Berlin: Die Allzweckwaffe

Der neue Eröffnungstermin ist riskant, das Durcheinander am BER groß. Da taucht der Name eines bekannten Bauleiters auf Am Hauptbahnhof hat Azer sein Ziel erreicht.

In Krisenzeiten greift man gern nach jedem Strohhalm. Und besonders gern greift man auf jemanden zurück, der sich schon einmal auf einer Großbaustelle in Berlin bewiesen hat.

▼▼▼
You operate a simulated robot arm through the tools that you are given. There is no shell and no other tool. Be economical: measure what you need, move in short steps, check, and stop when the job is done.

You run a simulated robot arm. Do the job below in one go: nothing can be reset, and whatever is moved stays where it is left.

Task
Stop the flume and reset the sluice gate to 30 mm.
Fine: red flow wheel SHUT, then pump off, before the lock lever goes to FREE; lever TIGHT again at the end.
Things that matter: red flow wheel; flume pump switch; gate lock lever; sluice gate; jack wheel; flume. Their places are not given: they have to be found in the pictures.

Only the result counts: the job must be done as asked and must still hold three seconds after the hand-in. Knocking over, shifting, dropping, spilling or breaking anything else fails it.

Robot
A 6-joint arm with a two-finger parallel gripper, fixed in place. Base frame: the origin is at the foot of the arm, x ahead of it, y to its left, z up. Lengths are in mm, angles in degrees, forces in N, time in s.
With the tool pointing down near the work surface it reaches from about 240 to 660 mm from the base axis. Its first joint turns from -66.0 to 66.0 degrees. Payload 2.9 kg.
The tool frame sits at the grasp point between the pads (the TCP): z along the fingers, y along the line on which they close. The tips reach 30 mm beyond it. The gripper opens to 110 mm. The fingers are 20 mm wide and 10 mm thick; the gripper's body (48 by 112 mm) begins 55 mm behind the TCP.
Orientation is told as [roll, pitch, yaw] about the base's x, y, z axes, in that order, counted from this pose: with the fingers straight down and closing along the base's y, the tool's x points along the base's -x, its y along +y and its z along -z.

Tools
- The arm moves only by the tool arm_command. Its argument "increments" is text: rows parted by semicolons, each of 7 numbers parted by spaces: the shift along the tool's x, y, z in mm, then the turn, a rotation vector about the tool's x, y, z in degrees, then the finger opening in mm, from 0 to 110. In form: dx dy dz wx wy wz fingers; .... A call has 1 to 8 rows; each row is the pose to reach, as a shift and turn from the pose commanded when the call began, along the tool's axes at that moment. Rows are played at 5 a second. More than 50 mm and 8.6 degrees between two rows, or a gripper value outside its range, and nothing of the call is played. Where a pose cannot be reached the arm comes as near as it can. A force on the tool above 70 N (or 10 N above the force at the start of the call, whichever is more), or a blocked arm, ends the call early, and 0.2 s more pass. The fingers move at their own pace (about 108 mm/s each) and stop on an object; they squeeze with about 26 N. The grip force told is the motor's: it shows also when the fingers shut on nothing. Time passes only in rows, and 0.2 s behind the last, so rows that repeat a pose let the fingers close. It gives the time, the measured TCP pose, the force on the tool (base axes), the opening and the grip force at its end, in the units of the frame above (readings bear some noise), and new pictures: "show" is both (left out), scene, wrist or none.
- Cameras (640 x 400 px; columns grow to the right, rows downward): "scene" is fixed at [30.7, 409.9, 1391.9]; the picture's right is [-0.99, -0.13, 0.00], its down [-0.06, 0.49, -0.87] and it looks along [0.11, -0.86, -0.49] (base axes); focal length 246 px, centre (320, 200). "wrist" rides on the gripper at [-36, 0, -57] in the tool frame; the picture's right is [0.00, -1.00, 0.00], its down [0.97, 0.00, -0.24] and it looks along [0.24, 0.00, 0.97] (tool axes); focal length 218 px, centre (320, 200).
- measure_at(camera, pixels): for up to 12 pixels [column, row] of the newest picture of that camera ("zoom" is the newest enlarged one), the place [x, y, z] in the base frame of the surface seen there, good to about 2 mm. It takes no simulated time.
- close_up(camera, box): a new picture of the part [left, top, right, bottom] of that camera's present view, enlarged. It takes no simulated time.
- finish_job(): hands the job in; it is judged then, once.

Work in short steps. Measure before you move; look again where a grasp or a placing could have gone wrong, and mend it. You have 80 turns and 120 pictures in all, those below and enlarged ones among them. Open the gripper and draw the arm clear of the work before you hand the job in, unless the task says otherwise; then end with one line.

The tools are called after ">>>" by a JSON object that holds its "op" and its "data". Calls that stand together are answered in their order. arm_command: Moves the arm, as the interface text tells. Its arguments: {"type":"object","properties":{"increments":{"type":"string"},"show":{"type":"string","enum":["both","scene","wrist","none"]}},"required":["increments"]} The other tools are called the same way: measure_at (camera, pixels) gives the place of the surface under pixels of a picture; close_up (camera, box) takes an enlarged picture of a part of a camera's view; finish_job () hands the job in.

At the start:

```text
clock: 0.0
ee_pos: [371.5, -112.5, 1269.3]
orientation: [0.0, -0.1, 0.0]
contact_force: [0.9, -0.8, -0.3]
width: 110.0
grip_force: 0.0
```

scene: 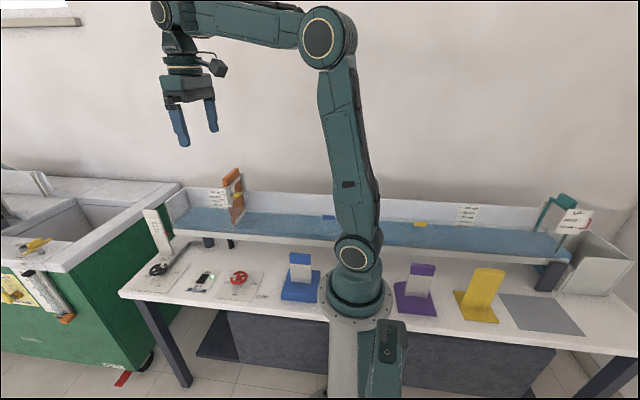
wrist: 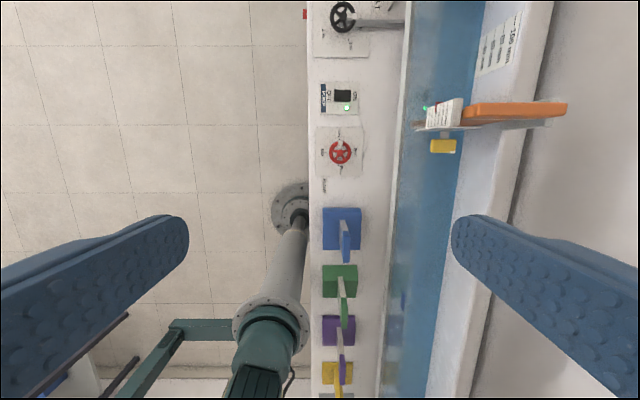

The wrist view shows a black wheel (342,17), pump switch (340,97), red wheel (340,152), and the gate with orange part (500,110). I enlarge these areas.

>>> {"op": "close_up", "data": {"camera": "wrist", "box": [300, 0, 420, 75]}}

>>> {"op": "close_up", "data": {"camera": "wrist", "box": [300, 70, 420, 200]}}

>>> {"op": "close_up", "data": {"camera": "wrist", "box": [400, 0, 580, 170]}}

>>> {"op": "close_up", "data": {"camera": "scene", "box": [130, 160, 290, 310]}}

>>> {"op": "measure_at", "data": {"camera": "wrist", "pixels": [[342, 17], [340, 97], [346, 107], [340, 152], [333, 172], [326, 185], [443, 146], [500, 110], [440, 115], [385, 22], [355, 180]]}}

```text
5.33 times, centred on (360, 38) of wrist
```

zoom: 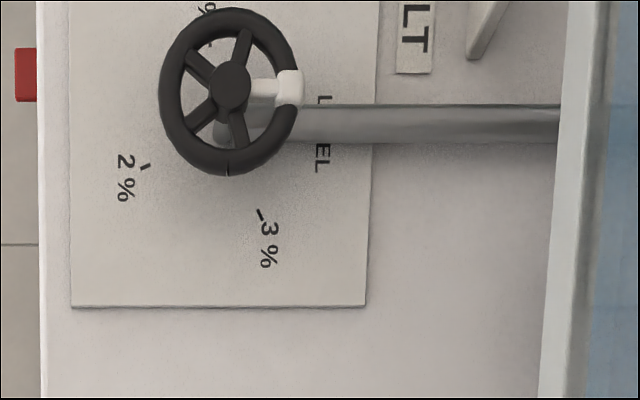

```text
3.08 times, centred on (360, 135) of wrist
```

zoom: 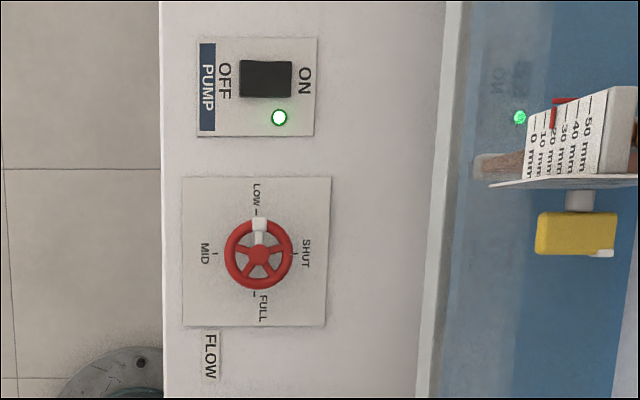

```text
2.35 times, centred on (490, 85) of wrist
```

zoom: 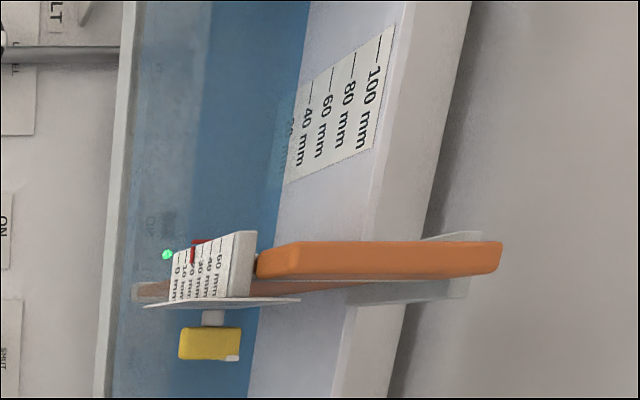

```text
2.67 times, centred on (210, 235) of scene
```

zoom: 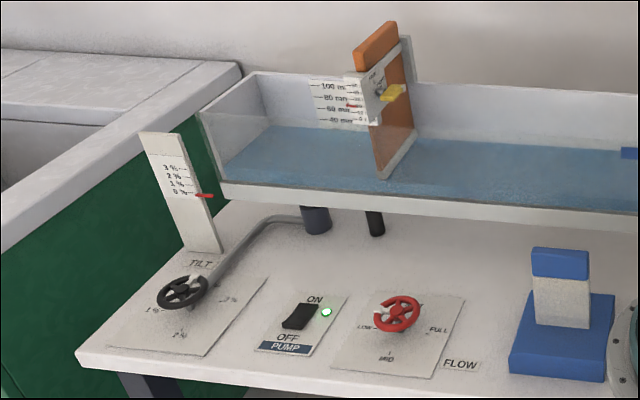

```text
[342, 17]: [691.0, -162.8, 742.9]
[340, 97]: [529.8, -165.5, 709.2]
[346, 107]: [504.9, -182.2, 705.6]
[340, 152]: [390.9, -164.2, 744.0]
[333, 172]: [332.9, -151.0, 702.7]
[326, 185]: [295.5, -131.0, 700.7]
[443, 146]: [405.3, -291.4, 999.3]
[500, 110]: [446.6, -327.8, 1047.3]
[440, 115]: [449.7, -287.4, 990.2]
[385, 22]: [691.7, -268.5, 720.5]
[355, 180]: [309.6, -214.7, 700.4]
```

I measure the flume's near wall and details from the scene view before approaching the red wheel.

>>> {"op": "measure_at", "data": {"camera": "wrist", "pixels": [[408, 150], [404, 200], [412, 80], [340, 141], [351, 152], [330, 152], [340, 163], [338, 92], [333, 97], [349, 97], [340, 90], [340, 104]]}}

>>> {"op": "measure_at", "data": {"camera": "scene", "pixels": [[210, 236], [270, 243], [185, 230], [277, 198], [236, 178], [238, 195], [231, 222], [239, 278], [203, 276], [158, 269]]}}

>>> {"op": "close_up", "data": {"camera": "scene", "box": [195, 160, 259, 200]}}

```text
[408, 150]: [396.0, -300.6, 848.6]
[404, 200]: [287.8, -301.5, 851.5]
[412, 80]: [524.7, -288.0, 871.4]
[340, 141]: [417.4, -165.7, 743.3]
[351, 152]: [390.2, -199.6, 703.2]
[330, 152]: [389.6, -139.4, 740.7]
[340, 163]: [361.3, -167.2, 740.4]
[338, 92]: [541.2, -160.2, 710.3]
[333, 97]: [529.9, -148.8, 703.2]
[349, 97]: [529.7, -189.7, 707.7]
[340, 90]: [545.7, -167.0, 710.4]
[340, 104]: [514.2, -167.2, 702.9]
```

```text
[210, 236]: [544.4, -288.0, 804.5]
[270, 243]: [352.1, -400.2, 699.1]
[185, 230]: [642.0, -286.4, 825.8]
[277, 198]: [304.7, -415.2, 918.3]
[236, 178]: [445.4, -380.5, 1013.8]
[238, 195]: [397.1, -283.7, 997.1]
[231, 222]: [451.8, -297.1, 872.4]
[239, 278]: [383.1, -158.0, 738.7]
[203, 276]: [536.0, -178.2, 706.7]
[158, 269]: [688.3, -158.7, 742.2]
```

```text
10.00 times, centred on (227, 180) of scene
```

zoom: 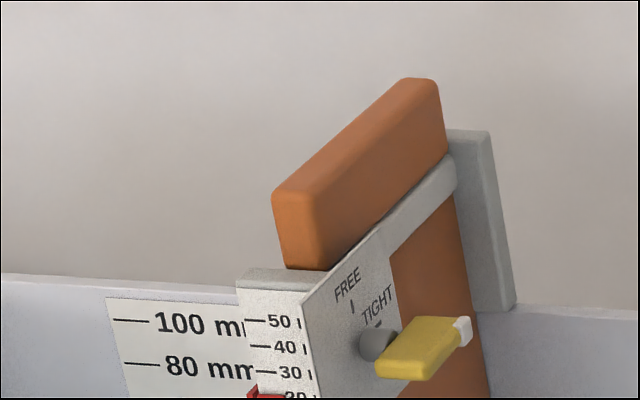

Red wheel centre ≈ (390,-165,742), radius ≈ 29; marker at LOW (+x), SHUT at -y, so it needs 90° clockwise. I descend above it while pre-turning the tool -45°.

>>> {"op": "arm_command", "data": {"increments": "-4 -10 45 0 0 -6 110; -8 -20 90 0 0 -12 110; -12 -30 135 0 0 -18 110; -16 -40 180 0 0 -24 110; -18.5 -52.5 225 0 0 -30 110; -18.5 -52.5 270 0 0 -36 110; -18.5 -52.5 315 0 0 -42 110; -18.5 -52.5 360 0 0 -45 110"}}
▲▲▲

In Flughafenkreisen wird in den vergangenen Tagen immer wieder der Name eines in der Branche bekannten Mannes genannt: Hany Azer. Der 62-jährige Bauingenieur hatte die Baustelle des Hauptbahnhofs 2001 in einem ähnlich desaströsen Zustand, wie sie jetzt am Flughafen herrschen, übernommen und den vom damaligen Bahn-Chef Hartmut Mehdorn gesetzten Eröffnungstermin eingehalten. Dafür war Azer vom Regierenden Bürgermeister Klaus Wowereit (SPD) 2006 mit dem Verdienstorden des Landes Berlin ausgezeichnet worden. Ein Gespräch mit Azer hat der Regierende, der auch Aufsichtsratsvorsitzender der Flughafengesellschaft ist, nach Tagesspiegel-Informationen allerdings noch nicht geführt. Auch Azer lässt Kontakte dementieren. Ob er ein Kandidat sein könnte, ist also noch offen.

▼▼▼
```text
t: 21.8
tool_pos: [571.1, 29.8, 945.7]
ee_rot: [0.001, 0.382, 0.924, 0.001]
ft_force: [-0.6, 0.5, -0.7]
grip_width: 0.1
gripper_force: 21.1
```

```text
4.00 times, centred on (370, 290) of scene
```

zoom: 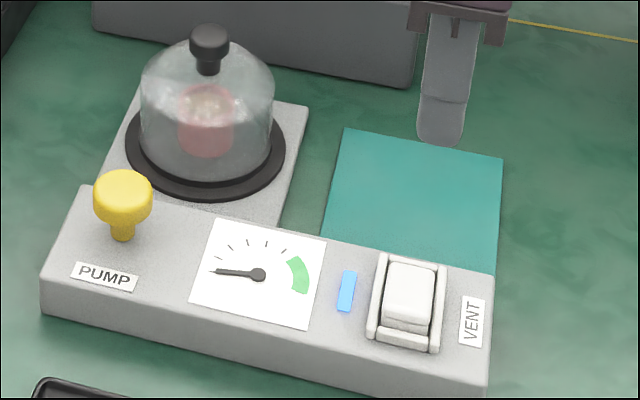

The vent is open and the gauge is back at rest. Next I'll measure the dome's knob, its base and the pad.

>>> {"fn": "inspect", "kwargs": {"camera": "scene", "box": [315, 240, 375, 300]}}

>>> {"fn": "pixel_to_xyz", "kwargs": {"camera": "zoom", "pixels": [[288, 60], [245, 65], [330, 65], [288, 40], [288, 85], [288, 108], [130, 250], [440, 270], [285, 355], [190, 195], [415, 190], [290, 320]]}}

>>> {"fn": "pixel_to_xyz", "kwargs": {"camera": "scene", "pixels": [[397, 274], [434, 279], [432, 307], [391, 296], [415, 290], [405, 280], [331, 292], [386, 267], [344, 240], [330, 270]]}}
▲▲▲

Die Flughafenbaustelle so neu zu organisieren, dass der nun gesetzte Eröffnungstermin 17. März 2013 eingehalten werden kann, dürfte derzeit eine der schwierigsten Aufgaben in der Baubranche sein. Dass zwischen dem Eingeständnis, den alten Termin 3. Juni 2012 nicht halten zu können, und dem Versprechen, nun am 17. März 2013 alles besser zu machen, nur wenige Tage lagen, hat die Fachwelt enorm verwundert. Mindestens vier Wochen wären erforderlich gewesen, um sich einen Überblick zu schaffen, sagt ein Insider. Dazu hätten Gespräche mit Planern, Baufirmen und auch Behörden stattfinden müssen. Erst danach sei es möglich, mit gutem Gewissen einen Termin zu verkünden.

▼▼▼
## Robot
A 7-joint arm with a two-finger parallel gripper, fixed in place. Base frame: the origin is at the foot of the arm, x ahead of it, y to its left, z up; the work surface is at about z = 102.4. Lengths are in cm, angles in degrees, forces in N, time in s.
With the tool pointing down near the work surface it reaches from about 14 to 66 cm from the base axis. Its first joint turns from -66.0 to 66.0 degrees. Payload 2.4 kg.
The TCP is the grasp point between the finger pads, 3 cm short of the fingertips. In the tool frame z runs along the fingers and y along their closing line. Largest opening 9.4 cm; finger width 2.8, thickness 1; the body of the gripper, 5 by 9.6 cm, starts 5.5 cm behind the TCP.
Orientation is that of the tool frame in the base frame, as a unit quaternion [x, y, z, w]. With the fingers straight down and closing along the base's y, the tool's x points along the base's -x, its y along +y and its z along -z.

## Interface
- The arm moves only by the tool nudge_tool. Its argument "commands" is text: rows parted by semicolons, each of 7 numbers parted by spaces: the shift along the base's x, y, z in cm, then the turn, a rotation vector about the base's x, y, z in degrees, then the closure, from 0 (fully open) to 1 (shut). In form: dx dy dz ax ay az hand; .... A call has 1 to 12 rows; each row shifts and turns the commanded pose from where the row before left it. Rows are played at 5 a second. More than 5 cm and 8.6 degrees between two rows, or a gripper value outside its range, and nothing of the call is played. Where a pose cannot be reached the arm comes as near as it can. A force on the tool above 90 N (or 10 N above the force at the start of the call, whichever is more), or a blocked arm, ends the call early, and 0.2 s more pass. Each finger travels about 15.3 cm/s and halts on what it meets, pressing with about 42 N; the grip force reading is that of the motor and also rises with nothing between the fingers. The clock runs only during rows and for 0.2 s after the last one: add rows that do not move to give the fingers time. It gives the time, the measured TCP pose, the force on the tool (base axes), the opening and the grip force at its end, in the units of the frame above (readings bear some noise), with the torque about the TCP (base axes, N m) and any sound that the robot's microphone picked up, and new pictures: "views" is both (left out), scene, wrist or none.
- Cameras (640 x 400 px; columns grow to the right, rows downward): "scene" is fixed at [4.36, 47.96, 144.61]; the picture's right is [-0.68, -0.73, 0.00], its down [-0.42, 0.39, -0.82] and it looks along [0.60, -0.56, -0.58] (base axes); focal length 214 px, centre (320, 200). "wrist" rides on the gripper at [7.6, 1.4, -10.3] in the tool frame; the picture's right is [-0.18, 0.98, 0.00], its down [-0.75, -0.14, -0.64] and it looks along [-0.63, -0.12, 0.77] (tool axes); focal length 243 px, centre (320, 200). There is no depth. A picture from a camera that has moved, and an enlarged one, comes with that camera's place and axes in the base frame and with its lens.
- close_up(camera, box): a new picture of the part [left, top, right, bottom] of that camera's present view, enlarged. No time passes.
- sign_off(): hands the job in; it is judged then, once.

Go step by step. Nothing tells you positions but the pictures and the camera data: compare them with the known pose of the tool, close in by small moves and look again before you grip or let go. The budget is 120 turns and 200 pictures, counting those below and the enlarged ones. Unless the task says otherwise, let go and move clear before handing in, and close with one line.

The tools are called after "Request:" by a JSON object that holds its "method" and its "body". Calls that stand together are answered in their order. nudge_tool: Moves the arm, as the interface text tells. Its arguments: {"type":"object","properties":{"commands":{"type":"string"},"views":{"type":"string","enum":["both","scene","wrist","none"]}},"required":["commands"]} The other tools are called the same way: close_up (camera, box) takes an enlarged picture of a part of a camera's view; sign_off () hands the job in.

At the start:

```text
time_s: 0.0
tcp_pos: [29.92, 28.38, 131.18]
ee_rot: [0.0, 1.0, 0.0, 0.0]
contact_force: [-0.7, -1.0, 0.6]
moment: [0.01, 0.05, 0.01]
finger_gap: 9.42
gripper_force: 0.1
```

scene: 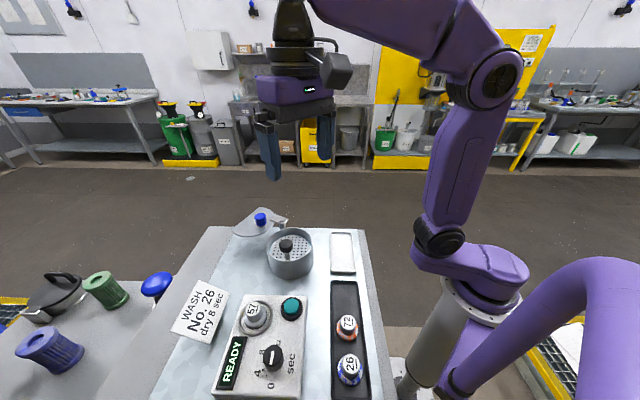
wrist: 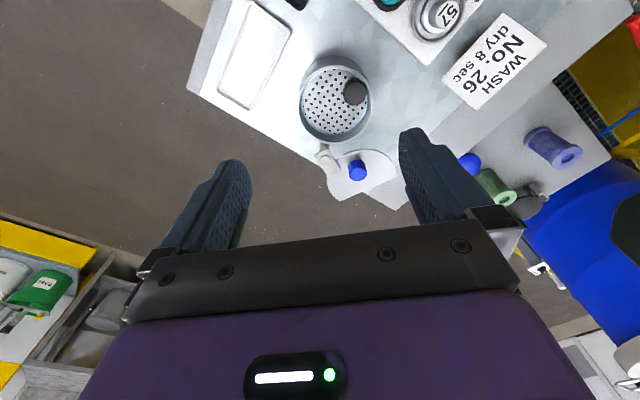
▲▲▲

Erschwerend kommt jetzt hinzu, dass die Flughafengesellschaft auch der Planungsgemeinschaft Flughafen BBI (pg bbi) fristlos gekündigt hat und auch hier Ersatz finden muss. Der für den Bau zuständige Geschäftsführer der Flughafengesellschaft, Manfred Körtgen, musste ebenfalls gehen. „Viel schlimmer kann es nicht kommen“, heißt es.

Die Flughafengesellschaft ist hingegen überzeugt, die Probleme in den Griff zu bekommen. Die Aufgaben der geschassten Planungsgemeinschaft, zu der sich die renommierten Architekturbüros gmp (Gerkan, Marg und Partner) sowie JSK zusammengeschlossen hatten, soll jetzt zum Teil die flughafeneigene Abteilung Planung und Bau, zu der rund 100 Mitarbeiter gehören, übernehmen. Zudem will die Flughafengesellschaft weiter mit Büros zusammenarbeiten, die bereits bei der Planungsgemeinschaft unter Vertrag standen. Fachleute haben dafür kein Verständnis. „Damit schmort man im eigenen Saft weiter“, sagt ein Experte. Auch diese Mitarbeiter hätten nicht rechtzeitig bemerkt, dass der Termin nicht zu halten war. Wichtig sei „ein Blick von außen“.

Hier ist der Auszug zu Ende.